The Union of French Muslim Democrats (French: Union des démocrates musulmans français; UDMF) is a French political party founded in 2012. The party has faced criticism for purportedly being against the secular values of the French republic, while it states that it is a non-religious party similar to existing Christian democratic parties.[1][2][3]
In the 2014 French municipal elections, the party ran lists in several towns, including BobignyinSeine-Saint-Denis where the candidate for mayor was Kamal Moumni.[4] The list was invalidated as Moumni was not a registered voter, and its members were absorbed into the Union of Democrats and Independents (UDI) list of incumbent mayor Stéphane de Paoli. Hocine Hebbali, a 31-year-old unemployed university graduate, became the first UDMF member to be voted to office; he was put in charge of local history and proposed a museum of French colonisation.[5]
In the 2017 French presidential election, Kamel Messaoudi, a radiologist from the Muslim-majority overseas department of Mayotte, sought to run for UDMF. His candidacy did not make it on to the ballot, as he received only three signatures from office-holders while the regulations required at least 500.[7] In the legislative elections just after, the party ran 10 candidates, of which the most successful was Messaoudi taking 5.1% of the vote in Mayotte's 1st constituency.[7]
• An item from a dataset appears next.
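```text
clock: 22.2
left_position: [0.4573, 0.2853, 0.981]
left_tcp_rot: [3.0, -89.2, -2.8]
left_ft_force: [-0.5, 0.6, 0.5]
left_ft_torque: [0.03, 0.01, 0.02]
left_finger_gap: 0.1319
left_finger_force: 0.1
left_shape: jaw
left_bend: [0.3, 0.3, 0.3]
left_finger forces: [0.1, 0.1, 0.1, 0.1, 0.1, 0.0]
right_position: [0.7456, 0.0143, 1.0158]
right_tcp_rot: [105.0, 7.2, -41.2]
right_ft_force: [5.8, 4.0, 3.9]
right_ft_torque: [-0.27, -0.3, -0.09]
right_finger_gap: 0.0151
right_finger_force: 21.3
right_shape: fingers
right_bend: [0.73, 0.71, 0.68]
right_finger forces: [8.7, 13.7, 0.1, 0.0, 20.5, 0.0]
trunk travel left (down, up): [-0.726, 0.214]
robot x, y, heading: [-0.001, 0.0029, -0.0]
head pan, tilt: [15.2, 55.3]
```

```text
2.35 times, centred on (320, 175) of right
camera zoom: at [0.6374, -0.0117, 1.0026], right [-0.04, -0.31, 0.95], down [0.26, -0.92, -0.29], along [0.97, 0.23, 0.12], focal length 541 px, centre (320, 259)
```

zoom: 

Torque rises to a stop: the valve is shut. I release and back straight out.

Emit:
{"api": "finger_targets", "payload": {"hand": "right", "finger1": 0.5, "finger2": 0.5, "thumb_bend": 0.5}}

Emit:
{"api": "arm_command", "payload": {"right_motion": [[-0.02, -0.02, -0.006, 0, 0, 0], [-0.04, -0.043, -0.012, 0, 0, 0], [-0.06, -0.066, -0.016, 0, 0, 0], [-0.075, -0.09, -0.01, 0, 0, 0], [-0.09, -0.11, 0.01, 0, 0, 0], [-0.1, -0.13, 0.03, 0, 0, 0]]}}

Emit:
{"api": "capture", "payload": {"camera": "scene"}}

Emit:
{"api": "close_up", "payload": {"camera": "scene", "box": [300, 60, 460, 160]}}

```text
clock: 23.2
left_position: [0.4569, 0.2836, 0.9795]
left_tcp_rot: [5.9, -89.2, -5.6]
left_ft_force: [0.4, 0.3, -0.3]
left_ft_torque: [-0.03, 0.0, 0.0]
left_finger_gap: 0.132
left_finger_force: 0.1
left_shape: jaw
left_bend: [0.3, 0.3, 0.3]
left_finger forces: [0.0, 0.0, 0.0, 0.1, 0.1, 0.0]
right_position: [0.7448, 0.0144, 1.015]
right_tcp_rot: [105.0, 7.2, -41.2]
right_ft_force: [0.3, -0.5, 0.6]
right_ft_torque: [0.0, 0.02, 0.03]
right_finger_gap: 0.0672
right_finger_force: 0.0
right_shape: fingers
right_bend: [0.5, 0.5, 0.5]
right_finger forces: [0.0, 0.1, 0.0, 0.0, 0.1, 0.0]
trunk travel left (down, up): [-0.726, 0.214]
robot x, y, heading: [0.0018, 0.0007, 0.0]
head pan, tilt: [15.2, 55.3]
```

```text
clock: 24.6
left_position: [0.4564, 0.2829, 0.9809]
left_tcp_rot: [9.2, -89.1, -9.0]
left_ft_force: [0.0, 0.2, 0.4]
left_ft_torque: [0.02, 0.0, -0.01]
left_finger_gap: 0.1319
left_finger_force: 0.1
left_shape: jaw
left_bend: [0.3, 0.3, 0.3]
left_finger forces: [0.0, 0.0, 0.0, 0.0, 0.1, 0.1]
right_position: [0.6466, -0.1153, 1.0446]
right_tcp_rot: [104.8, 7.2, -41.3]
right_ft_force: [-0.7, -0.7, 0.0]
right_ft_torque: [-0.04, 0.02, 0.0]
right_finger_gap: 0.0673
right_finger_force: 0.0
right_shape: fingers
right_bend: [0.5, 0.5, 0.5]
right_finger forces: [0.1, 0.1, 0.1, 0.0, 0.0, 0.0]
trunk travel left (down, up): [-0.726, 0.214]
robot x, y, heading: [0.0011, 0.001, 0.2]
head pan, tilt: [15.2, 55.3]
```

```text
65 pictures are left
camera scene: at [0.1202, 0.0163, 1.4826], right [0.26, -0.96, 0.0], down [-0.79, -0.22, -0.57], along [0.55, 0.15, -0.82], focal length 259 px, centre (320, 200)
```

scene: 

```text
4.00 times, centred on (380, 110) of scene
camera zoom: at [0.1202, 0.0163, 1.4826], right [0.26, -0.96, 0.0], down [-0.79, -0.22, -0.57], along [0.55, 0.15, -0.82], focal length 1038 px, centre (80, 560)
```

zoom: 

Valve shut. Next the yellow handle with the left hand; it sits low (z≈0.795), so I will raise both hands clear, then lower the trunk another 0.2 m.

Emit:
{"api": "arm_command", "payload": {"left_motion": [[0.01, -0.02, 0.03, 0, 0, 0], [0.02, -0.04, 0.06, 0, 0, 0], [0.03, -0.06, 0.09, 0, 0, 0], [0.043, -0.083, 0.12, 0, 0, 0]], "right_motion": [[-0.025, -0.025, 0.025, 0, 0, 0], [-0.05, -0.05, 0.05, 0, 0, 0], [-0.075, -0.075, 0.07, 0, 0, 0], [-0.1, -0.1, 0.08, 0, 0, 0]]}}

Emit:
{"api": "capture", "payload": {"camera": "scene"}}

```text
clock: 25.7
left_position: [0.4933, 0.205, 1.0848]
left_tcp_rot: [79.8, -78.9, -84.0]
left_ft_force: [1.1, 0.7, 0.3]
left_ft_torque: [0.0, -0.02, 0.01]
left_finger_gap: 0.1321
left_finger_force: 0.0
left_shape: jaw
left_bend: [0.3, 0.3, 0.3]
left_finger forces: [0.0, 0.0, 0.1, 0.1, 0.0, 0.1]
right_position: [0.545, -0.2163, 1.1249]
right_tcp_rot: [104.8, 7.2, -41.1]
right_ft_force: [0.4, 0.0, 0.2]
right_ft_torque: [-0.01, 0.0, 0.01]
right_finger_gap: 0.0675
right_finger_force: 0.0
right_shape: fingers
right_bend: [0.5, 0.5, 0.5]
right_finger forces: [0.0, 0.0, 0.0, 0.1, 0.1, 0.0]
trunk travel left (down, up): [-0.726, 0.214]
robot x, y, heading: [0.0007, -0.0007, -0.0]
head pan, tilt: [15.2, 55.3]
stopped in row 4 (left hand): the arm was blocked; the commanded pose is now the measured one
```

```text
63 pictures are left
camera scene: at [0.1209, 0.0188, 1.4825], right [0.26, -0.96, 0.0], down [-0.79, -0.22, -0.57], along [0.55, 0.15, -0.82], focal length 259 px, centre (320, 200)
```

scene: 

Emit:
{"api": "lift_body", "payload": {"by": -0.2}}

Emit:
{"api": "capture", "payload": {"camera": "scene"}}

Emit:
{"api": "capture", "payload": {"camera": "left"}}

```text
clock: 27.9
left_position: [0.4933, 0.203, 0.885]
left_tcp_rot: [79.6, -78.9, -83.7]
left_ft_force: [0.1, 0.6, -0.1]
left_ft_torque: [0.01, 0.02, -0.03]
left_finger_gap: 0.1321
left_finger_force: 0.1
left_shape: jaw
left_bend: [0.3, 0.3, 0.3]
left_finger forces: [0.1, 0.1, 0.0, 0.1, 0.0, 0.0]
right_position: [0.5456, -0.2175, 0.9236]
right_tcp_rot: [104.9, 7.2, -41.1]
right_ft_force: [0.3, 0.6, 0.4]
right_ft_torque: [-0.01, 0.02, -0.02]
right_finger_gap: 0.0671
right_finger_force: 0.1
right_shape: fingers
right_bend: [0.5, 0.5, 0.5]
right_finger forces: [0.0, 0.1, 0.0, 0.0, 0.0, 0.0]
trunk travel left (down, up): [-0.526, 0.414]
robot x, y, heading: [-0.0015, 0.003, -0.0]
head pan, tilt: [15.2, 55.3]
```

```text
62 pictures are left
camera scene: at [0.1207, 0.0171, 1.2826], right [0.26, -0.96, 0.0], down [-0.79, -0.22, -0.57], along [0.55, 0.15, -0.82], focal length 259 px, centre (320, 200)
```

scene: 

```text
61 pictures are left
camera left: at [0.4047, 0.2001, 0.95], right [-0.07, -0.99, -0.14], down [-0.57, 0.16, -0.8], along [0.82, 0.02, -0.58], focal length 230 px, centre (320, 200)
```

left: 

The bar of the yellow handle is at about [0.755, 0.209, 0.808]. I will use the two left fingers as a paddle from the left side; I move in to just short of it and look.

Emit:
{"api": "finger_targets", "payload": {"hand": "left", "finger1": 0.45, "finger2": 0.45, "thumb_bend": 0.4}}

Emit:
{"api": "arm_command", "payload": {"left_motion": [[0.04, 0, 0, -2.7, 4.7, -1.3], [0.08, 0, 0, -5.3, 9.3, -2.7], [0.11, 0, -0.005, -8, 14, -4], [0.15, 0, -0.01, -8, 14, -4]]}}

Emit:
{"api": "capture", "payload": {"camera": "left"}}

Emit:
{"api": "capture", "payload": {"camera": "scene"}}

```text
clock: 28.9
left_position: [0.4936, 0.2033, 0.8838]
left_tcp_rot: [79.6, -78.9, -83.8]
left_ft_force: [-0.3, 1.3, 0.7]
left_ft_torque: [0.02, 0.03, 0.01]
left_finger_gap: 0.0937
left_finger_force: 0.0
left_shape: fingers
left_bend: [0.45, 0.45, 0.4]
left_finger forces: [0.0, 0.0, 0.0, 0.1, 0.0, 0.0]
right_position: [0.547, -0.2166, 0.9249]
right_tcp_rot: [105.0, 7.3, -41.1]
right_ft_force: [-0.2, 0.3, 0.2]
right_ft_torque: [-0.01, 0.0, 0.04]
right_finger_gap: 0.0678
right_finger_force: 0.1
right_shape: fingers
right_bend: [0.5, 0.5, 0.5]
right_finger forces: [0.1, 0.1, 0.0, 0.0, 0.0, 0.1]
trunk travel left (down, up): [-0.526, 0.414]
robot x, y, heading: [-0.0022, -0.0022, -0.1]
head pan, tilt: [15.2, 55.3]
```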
Nathalie Kosciusko-Morizet, a former government minister, said in 2015 that the UDMF was sectarian and ran contrary to French republican values, while deputy Nicolas Dupont-Aignan said that such a party could lead to France fracturing like Lebanon.[3]Malek Boutih, then a deputy of the Socialist Party, defended the rights of the UDMF to promote their views in a democracy, while also adding that the party would have a negligible impact on French politics.[2]
Nizzar Bourchada, a councillor in Brie-Comte-Robert who was formerly of the UDI, joined the UDMF but left three months later, citing a lack of effective structuring in the party. He said that the party created headlines and then faded away. Bourchada said that in local elections, it was divisive to have a party with a religion in its name.[11] M'hammed Henniche, secretary of the Union of Muslim Associations of Seine-Saint-Denis, said that the party would make the French believe that Muslims are sectarian, and therefore fuel Islamophobia.[11]